I was trying to think of something that got the idea across that will still fit on the window. I've never been a fan of windows banners either, thats why I don't have one (there usually stupid), but if I could find a short way to phrase what I'm thinking of I'll probably do it. I guess I could always just have JBO, or J-BODY.ORG streatched across the top rear window (where you cant see out of it) instead, that way when I beat then, the'll at least have a site to look up to find out why.
probably the best window banner i've ever seen was actually on a cavalier years ago before i owned one. It was on the front windshield and it said "WINDSHIELD". I laughed for hours.
crispyaod wrote:probably the best window banner i've ever seen was actually on a cavalier years ago before i owned one. It was on the front windshield and it said "WINDSHIELD". I laughed for hours.
lol omg that's awesome
PS, I just stole your sig lol
bro it wouldnt look bad at a show, but going down the highway itll attract everybody and their brother who has a Mustang, T/A, Camaro anything fast and they will deliberately try to make you look bad. I say no for daily driving, yes to put on for a show.
PROUD MEMBER OF JBOK.
Bring on the mustangs....seriously, I'm not worried about them....although the other cars mentioned would hand me my a$$. Your probably right about it antaginizing people, my exaust already does enough of that. (although if I don't race them, they cant make a fool of me), Thanx for the input, I'll probably just have a J-Body.org banner put on the car instead, I've been meaning to put it on my car anyway.

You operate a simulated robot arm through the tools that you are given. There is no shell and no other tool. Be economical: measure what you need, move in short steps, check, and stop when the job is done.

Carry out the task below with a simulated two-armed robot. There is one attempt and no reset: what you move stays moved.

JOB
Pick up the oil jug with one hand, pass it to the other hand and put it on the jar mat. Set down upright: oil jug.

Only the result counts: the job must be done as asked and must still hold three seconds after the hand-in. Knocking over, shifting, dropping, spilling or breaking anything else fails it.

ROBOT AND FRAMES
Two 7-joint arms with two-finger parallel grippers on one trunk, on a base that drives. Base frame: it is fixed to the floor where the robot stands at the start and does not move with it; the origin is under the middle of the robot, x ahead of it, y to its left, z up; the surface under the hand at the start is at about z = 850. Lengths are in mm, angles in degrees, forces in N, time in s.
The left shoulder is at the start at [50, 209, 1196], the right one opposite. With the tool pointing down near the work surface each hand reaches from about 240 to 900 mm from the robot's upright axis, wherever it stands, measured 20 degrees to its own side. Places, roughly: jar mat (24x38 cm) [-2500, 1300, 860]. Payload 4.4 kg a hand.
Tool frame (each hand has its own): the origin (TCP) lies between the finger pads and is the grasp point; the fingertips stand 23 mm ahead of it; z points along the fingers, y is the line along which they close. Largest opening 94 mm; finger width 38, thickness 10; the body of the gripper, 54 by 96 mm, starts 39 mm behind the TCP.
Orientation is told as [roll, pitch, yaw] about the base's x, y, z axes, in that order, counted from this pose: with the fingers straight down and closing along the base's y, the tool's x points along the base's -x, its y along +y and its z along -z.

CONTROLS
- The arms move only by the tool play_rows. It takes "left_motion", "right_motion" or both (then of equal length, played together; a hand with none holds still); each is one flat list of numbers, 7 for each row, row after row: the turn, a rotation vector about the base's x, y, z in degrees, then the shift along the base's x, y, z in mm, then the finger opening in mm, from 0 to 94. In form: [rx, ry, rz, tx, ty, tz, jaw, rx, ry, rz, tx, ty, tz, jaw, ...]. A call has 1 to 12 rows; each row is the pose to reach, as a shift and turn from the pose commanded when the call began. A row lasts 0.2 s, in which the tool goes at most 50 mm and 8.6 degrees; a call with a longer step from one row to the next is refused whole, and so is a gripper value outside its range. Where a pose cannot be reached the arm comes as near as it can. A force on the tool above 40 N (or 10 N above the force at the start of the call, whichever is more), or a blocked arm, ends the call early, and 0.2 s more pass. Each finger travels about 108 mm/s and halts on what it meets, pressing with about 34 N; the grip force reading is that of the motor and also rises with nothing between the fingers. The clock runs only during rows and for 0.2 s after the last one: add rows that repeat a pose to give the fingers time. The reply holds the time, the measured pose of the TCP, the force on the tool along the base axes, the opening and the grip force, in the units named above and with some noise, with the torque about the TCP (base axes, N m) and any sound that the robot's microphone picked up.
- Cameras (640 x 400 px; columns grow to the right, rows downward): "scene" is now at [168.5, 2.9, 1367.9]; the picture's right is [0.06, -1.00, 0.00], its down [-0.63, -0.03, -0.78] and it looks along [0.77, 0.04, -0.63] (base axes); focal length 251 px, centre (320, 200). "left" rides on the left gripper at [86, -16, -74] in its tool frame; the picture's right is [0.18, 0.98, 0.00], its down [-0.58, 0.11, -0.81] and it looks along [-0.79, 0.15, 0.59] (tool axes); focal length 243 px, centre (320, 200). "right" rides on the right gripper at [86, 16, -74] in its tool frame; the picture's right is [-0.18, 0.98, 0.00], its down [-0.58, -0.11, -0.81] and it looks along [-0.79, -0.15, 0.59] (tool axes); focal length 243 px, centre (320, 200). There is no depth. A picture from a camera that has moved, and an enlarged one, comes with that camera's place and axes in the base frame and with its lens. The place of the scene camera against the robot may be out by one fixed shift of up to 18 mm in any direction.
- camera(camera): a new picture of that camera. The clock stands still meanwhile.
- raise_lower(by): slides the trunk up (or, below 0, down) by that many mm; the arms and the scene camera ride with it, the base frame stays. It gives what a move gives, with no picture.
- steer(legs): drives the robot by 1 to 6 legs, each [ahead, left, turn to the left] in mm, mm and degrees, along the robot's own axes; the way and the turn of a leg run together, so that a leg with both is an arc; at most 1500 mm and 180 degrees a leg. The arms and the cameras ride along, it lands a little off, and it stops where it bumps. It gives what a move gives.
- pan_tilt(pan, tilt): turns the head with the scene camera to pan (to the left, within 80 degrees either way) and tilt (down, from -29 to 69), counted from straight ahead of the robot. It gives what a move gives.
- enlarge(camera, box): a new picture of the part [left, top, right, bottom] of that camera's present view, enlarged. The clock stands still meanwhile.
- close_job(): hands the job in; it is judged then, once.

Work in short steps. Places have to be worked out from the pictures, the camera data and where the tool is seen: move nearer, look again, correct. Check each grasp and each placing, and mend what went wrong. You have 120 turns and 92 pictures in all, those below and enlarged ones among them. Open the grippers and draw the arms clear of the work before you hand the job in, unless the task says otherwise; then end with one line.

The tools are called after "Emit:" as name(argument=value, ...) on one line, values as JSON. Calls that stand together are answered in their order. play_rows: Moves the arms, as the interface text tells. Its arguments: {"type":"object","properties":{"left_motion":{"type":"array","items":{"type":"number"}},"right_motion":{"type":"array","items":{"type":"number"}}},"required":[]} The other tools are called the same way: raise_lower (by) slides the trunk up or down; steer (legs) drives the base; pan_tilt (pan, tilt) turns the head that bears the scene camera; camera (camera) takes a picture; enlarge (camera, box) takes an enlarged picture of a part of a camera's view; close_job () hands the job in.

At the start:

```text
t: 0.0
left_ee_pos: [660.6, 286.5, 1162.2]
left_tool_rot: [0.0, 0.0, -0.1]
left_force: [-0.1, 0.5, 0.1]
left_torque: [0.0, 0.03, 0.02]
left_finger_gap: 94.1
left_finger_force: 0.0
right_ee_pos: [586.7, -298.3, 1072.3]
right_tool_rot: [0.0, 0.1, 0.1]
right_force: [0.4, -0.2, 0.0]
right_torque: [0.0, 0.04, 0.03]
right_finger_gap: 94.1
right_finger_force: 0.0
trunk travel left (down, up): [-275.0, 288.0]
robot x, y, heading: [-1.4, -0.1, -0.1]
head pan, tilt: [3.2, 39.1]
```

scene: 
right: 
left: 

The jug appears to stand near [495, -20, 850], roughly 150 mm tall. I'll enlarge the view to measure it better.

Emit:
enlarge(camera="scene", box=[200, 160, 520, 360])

I could always have "you win" in reverse lettering put on my windshield to make fun of these idoits that have "you loose" on there rear window just to be a smart ass, but I have too much pride to do it.
Weebel wrote:make fun of these idoits that have "you loose" on there rear window just to be a smart ass
I'd laugh even more if they actually made up the decal before they realized they misspelled "Lose".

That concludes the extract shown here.